Anyway here, for what it's worth, is what I did but I suggest you make it, like my friend Sue, with hand of pork

Brined pig’s cheek and beans
1 pig's cheek

For the brine
100g granulated sugar
300g seasalt
4 juniper berries
3 cloves
1 bayleaf
1 litre water

For the beans
500g dried butter beans
2 onions
4 cloves of garlic
2 carrot peeled and cut into chunks
175ml white wine
vegetable oil
rosemary and /or thyme

Put the beans in a large bowl of water and soak overnight.

Put the ingredients for the brine in a saucepan and heat gently until the salt and sugar have dissolved. Bring to the boil and cool. Immerse the cheek in the brine for at least a couple of hours.

Pre-cook the beans in a large pan covered generously with clean cold water and boil fast for 20 minutes. Don't add salt. Drain but reserve the liquid.

Preheat oven to Gas 3/160°C (I used the lower oven of the Aga)

Very finely chop the onion, garlic and carrot or blitz in a food processor. Heat a large casserole big enough to take the pig’s cheek, add a couple of tablespoons of oil and cook the finely chopped vegetables until soft.

Add the part-cooked beans and the wine, and pour in 1 litre of the reserved stock from the beans (If you need more stock then make up some chicken stock from a cube and use that)

Add rosemary and/or thyme to taste - if you have sprigs then use these, if not, dried herbs will be fine - and plenty of black pepper.
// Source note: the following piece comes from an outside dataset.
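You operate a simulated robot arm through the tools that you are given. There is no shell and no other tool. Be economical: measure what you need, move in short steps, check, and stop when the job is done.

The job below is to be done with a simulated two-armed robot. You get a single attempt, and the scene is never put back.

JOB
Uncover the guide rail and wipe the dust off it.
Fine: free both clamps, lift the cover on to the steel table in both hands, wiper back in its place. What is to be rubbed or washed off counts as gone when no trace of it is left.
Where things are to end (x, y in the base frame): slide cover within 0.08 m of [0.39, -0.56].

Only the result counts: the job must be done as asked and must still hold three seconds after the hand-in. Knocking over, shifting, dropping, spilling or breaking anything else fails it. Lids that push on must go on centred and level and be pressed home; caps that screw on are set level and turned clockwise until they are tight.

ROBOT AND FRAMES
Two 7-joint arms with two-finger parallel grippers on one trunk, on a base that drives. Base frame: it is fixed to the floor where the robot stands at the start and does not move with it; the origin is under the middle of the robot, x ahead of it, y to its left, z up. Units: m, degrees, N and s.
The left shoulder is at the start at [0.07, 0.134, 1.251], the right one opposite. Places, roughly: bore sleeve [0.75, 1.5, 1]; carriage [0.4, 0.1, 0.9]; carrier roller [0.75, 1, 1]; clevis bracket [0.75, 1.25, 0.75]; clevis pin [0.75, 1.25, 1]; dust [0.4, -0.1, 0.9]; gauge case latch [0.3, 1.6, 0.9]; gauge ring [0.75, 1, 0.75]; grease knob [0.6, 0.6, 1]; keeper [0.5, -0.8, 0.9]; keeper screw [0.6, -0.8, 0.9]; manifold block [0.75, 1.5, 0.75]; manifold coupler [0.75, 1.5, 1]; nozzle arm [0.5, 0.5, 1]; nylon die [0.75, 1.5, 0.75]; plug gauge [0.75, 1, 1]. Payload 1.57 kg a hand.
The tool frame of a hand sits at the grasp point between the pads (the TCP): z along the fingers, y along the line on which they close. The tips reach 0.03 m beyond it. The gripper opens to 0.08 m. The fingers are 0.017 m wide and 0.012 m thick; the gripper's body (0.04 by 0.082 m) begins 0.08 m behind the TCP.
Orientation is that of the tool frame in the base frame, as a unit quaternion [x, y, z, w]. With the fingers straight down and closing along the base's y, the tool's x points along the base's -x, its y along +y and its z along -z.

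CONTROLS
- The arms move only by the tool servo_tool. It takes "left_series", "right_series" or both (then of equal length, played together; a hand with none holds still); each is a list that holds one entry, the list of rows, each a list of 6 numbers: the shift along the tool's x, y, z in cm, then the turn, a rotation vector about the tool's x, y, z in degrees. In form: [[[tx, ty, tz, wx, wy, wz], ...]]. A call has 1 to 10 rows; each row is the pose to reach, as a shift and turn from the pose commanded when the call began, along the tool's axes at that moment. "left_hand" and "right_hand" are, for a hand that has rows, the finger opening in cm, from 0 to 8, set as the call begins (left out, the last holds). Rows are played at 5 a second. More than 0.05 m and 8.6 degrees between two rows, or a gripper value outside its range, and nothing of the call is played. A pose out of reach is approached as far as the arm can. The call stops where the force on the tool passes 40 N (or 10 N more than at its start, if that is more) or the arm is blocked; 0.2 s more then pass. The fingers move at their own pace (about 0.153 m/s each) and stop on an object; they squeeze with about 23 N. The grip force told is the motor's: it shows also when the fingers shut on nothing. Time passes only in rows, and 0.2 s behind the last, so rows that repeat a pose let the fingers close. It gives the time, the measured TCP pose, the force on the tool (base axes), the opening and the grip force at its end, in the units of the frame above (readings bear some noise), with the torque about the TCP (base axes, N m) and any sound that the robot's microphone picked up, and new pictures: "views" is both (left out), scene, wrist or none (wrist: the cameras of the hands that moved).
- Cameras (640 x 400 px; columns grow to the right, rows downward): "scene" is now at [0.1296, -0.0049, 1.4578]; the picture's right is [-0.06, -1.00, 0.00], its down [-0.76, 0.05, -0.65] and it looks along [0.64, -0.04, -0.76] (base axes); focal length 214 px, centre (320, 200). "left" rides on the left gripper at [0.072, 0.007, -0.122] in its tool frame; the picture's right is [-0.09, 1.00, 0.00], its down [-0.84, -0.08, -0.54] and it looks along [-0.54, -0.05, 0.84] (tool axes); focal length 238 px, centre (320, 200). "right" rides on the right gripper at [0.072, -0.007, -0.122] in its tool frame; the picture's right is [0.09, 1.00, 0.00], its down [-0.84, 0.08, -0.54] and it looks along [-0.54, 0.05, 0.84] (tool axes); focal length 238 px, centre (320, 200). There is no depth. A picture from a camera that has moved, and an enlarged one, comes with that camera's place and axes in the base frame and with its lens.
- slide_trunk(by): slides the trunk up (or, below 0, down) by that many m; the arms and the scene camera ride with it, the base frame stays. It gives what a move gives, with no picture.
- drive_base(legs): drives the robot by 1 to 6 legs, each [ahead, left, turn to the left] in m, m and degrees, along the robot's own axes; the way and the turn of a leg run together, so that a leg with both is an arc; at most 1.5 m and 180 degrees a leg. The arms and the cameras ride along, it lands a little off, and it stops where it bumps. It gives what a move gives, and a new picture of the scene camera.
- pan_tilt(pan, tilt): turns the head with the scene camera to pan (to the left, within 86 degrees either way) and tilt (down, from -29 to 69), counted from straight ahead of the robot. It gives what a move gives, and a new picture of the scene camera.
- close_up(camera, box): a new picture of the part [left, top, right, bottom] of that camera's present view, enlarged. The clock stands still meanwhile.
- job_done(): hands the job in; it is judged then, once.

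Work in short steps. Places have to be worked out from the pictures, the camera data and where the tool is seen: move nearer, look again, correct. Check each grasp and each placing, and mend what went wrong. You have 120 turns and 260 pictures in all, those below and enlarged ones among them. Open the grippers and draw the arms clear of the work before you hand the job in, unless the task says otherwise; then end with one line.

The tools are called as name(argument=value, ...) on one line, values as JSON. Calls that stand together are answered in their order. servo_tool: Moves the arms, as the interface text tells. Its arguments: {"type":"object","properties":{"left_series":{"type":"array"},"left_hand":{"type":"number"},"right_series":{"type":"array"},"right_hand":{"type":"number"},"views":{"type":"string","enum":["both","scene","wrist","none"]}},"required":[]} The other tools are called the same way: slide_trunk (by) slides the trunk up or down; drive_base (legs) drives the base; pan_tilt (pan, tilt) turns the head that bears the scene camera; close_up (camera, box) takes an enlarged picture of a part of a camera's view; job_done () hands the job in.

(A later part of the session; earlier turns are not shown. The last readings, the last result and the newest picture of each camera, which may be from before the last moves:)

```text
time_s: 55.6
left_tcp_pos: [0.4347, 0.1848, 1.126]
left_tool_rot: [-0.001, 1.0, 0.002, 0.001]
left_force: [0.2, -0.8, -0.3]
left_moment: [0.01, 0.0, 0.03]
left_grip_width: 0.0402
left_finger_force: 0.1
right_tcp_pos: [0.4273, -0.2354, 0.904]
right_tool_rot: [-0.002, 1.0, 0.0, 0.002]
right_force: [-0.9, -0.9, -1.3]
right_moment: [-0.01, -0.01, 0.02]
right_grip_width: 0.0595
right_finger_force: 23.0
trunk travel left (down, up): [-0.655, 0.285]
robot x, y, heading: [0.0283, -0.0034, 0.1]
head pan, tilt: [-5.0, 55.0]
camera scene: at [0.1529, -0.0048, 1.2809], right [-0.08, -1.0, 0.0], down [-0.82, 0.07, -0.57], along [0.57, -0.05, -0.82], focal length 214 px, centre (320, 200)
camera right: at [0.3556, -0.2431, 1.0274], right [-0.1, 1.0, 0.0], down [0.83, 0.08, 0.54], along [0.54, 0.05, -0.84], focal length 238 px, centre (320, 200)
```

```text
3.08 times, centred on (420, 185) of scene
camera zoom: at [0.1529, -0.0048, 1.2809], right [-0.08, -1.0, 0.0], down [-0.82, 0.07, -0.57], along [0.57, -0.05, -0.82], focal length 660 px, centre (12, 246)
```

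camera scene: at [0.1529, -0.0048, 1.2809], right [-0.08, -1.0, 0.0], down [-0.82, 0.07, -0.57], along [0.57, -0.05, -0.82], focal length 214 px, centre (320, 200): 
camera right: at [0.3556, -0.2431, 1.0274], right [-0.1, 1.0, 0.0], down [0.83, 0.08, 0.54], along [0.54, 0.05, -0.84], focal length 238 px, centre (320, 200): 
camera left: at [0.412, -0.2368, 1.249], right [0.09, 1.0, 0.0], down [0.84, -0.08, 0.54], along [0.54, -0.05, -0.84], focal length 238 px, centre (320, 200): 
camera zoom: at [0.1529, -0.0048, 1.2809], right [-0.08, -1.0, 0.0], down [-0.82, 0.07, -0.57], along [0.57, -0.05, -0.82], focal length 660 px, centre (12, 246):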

Place the pork joint on top - with a bit of oil rubbed onto the skin and season with sea or rock salt.

Put the roasting pan in the oven and roast for about 3 to 3 1/2 hours. (Mine took more like 6-7 hours) Check every now and then that there is enough liquid in the beans - add more stock/white wine if needed.

At the end of cooking the pork should be deep golden brown with crackling worth fighting over! (Mine didn't get this consistency but the cooking temperature was lower)

Serve straight from the roasting dish in the middle of the table - the pork will be best cut into chunks rather than trying to slice it.

* Not that I'm against brining. I've brined pork chops to very good effect.

Have you ever cooked a pig's cheek/s and if so how did it go?